The biggest challenge for women in the world, Fellingham said, is they don’t love themselves enough “but they are so worthy of love.”


Rotarians are very familiar with Shelter Boxes, which are sent to areas where natural disasters have taken place. But Kerri Murray, the president of the nonprofit, said that today they are “bringing peace to families who have been forced to lose everything.”


She noted that 88 million people around the world have been displaced – more than at any other time in recorded history.
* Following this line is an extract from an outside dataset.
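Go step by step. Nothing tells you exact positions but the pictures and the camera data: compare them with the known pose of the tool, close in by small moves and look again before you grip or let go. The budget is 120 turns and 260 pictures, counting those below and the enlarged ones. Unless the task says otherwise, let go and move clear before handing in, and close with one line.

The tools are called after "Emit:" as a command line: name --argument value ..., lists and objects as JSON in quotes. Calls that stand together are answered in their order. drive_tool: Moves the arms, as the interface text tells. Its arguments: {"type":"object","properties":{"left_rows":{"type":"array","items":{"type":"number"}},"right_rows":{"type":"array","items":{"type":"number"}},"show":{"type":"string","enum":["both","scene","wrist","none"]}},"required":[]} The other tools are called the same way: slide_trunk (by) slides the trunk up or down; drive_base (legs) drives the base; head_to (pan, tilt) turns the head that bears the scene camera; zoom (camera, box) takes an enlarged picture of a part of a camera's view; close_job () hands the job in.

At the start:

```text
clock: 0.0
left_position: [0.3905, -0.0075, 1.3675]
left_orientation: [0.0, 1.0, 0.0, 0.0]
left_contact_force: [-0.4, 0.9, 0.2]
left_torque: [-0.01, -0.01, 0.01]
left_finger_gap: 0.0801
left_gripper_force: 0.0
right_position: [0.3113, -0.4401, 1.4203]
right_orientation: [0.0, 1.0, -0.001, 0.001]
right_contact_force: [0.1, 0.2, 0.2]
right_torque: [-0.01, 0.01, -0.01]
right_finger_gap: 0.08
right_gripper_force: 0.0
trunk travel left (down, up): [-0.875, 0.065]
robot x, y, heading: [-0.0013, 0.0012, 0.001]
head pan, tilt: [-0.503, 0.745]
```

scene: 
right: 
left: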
Women and children account for more than 75 percent of those displaced persons, she said in her presentation titled “Building Peace One Family at a Time: The Special Case of Women and Children in Conflict.”
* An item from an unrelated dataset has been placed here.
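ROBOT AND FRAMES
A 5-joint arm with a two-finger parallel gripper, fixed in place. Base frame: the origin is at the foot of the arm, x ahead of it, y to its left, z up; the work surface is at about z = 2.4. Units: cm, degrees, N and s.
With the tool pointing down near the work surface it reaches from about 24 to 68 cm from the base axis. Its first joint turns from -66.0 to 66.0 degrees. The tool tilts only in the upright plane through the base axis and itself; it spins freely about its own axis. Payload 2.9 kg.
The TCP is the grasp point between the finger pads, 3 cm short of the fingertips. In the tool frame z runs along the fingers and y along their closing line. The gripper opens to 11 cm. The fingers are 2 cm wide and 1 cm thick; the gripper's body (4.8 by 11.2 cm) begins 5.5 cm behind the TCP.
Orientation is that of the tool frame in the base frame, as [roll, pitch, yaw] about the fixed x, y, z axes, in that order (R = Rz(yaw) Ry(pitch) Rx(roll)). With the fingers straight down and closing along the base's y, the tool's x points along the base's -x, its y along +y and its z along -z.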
A typical aid package includes a tent, tarp, rope, a cooking set, a solar light, water carriers and blankets.


Shelter Box is providing lights in the camps where displaced people are living so the women and girls can go to the bathroom safely at night.


Music – just like art – is also a useful tool in peacebuilding. Josiah Bruney of Music Changing Lives offers an after-school program that includes dance, art, fashion, drawing and music. “We find out what the kids want and help that dream come true,” Bruney said in his presentation “Changing Lives One Note at a Time.”


The program’s success has been seen in lowered dropout rates. “We are helping the students develop skills for lifelong success,” he said. In every session, the students do a mindfulness and meditation piece.


“Write it, speak it, do it and it shall be,” Bruney tells the students. “Believe that you can be what you want to be.”


Music, he noted, “is the only universal language that brings peace.”
Bruney was accompanied by a young woman named Crystal who led the audience in making dreamcatchers. “To me,” she said, “they are storytelling. Everything in this world is made of dreams.


“As you weave, create the dream with your mind.”


Each attendee at the peace conference, which was convened by Crestline resident Rudy Westervelt, had a unique experience as there were 13 tracks of breakout sessions in eight time periods. Choosing which ones to attend was the challenge.